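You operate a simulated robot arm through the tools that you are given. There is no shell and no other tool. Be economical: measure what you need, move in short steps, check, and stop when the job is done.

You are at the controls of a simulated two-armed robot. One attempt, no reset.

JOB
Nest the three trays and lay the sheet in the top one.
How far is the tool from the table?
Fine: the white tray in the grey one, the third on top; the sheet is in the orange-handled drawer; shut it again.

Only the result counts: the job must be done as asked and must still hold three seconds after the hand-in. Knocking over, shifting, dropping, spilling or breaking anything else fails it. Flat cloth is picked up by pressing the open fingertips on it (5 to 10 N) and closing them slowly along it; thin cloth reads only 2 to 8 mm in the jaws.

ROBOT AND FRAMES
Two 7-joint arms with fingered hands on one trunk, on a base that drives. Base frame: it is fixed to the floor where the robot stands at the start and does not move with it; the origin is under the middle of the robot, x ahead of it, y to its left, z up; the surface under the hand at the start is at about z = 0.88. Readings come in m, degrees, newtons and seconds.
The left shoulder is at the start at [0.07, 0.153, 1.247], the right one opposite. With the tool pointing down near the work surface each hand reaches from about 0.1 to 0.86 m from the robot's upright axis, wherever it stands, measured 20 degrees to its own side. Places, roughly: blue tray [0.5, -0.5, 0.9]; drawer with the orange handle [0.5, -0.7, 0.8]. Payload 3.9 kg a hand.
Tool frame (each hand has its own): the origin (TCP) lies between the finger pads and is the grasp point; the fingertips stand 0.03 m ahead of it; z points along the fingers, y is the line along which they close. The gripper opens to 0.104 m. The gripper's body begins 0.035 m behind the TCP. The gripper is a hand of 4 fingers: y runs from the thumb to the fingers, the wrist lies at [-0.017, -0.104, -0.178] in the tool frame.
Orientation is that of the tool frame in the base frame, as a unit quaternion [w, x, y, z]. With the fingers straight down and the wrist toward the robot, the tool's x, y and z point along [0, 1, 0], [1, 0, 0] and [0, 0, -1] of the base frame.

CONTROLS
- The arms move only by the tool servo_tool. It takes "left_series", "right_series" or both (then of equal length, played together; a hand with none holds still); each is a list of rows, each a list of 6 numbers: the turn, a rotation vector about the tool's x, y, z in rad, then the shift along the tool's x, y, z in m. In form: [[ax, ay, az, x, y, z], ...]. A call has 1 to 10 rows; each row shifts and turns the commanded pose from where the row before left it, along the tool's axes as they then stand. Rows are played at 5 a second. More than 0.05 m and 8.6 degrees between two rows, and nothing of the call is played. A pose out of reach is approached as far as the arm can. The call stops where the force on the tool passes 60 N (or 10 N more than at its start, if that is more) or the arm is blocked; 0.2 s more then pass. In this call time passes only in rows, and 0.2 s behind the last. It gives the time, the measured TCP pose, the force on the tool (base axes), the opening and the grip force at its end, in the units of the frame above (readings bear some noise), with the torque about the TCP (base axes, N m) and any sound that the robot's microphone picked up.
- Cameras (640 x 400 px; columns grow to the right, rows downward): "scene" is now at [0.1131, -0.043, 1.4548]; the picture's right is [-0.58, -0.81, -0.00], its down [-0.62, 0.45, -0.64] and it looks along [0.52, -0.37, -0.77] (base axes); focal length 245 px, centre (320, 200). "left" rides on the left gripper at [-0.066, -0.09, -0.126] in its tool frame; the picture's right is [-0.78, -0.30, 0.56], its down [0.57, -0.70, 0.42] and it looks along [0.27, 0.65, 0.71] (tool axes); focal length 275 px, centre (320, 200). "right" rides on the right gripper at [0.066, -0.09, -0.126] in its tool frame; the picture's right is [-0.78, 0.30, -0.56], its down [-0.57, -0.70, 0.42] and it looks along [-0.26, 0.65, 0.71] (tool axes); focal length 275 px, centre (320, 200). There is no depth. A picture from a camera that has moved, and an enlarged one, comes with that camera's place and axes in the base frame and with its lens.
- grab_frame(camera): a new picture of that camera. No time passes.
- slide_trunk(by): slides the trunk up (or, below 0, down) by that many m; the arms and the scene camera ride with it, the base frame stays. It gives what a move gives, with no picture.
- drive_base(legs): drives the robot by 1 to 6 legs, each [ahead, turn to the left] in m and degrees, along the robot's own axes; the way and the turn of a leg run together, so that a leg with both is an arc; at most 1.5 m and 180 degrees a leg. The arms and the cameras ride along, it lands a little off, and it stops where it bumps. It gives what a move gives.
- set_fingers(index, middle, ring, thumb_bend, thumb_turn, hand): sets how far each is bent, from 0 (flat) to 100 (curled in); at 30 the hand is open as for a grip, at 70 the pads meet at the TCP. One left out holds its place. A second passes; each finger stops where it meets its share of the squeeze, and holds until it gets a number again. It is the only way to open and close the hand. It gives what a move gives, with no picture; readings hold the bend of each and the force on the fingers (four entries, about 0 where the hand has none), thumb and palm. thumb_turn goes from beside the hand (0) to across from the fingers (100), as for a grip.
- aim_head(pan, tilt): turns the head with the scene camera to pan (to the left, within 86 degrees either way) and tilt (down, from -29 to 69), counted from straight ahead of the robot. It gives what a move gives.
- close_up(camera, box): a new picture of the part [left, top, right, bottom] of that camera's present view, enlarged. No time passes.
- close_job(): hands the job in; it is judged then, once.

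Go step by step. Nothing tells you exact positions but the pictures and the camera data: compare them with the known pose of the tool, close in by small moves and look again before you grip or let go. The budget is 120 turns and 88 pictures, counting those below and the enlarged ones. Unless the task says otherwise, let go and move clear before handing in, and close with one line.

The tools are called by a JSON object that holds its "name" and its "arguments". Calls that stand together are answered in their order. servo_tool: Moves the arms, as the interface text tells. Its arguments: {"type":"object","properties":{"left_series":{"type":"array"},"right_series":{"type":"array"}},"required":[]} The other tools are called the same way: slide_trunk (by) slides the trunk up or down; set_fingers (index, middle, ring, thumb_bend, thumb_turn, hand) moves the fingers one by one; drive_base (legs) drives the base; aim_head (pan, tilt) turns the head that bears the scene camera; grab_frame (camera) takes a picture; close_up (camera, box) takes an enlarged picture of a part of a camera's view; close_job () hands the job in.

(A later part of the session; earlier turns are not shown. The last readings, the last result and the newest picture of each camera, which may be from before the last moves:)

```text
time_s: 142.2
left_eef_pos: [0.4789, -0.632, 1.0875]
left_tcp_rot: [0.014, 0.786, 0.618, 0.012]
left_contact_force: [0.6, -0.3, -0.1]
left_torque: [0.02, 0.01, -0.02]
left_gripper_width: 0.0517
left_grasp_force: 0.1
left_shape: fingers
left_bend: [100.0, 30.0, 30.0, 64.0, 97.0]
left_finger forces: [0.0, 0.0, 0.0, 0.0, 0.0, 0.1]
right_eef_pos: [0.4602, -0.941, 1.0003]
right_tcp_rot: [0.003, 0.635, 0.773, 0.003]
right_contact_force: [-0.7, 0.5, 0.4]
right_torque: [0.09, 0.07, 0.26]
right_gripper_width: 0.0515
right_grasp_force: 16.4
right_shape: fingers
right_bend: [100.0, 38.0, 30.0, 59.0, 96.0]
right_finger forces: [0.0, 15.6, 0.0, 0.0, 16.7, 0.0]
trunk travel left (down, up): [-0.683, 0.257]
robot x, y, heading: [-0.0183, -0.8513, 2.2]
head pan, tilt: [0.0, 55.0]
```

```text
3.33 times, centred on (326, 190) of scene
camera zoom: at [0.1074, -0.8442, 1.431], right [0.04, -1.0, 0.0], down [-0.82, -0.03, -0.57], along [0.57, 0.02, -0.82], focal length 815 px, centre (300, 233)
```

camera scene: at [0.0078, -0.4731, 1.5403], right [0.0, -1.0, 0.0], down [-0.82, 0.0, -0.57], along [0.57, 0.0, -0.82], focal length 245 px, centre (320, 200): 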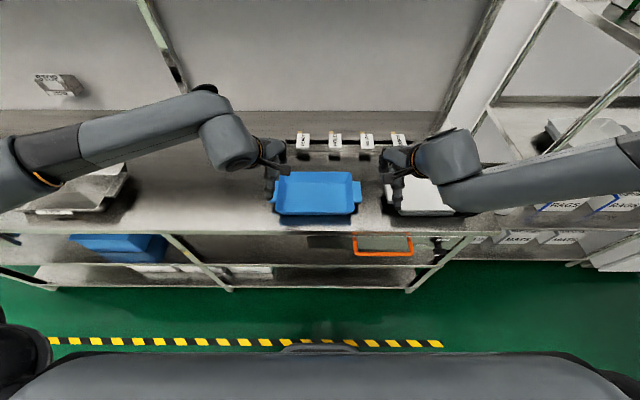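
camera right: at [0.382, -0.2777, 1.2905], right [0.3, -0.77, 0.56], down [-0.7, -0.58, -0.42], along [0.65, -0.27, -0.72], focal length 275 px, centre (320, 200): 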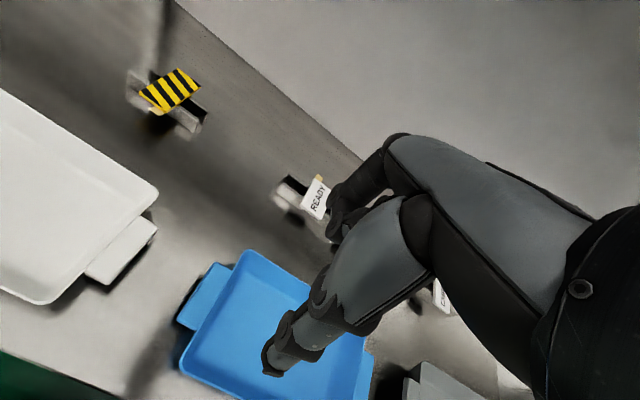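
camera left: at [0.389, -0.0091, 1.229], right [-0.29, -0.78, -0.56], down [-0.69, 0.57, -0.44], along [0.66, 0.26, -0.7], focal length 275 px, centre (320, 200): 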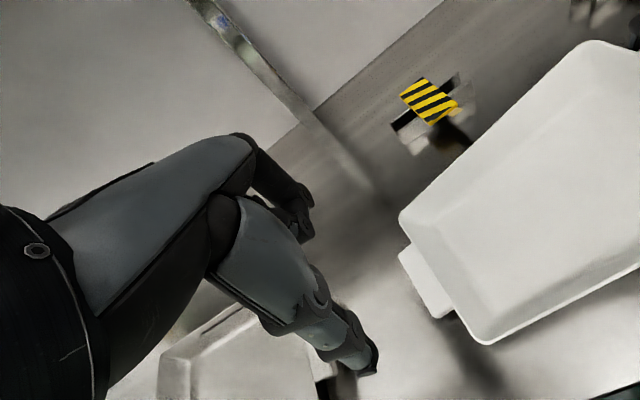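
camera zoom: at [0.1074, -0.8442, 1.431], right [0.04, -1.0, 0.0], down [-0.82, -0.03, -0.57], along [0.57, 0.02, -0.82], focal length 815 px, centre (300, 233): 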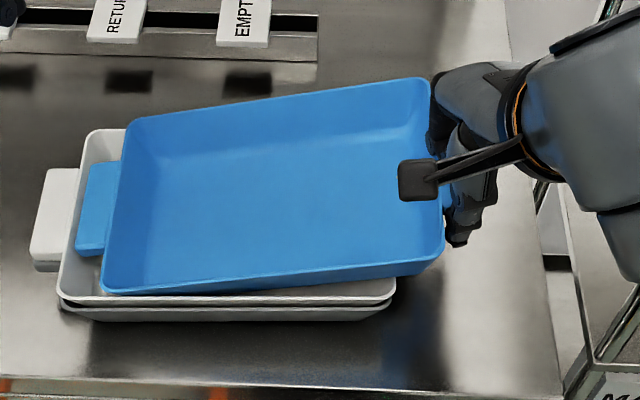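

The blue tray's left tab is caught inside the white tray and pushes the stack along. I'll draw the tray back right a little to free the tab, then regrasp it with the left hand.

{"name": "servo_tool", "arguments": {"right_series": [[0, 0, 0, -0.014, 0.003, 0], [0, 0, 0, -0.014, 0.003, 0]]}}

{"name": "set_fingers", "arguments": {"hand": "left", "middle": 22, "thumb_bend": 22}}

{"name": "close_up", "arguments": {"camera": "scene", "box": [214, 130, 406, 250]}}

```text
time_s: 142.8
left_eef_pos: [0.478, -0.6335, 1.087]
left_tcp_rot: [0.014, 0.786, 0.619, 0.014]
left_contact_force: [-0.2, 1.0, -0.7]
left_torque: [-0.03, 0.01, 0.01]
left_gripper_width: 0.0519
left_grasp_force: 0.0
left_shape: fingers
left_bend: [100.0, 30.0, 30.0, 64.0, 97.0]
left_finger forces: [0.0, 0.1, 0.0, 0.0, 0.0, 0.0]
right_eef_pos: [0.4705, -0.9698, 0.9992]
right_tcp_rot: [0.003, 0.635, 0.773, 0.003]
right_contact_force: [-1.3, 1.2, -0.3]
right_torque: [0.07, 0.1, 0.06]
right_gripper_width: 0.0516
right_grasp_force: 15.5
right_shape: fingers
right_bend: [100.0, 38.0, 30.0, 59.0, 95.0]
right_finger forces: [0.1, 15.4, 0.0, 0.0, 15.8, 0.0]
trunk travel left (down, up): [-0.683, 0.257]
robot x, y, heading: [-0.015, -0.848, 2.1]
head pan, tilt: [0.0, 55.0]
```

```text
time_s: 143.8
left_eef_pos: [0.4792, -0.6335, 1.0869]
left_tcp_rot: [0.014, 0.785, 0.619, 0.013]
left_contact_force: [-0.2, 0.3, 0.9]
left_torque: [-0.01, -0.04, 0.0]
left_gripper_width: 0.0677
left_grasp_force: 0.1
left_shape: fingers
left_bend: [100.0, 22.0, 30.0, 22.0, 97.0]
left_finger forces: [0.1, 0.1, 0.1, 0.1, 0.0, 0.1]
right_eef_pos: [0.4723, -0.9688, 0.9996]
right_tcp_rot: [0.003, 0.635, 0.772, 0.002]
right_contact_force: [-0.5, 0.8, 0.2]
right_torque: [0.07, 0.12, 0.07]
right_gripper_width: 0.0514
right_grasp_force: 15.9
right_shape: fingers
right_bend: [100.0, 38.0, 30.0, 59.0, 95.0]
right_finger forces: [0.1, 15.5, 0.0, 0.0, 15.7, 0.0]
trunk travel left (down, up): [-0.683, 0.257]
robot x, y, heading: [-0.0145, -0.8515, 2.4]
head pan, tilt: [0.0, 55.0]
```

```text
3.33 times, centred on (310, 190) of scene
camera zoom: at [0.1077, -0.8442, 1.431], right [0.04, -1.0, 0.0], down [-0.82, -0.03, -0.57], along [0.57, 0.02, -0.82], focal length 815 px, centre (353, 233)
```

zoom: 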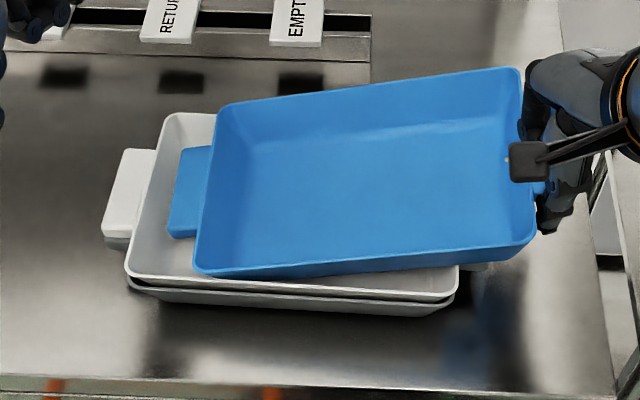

> **TASK GOAL**:
Go through the listing above and locate each line that holds the word "origin". Copy those lines.

> **COMPLETE RESPONSE**:
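Two 7-joint arms with fingered hands on one trunk, on a base that drives. Base frame: it is fixed to the floor where the robot stands at the start and does not move with it; the origin is under the middle of the robot, x ahead of it, y to its left, z up; the surface under the hand at the start is at about z = 0.88. Readings come in m, degrees, newtons and seconds.
Tool frame (each hand has its own): the origin (TCP) lies between the finger pads and is the grasp point; the fingertips stand 0.03 m ahead of it; z points along the fingers, y is the line along which they close. The gripper opens to 0.104 m. The gripper's body begins 0.035 m behind the TCP. The gripper is a hand of 4 fingers: y runs from the thumb to the fingers, the wrist lies at [-0.017, -0.104, -0.178] in the tool frame.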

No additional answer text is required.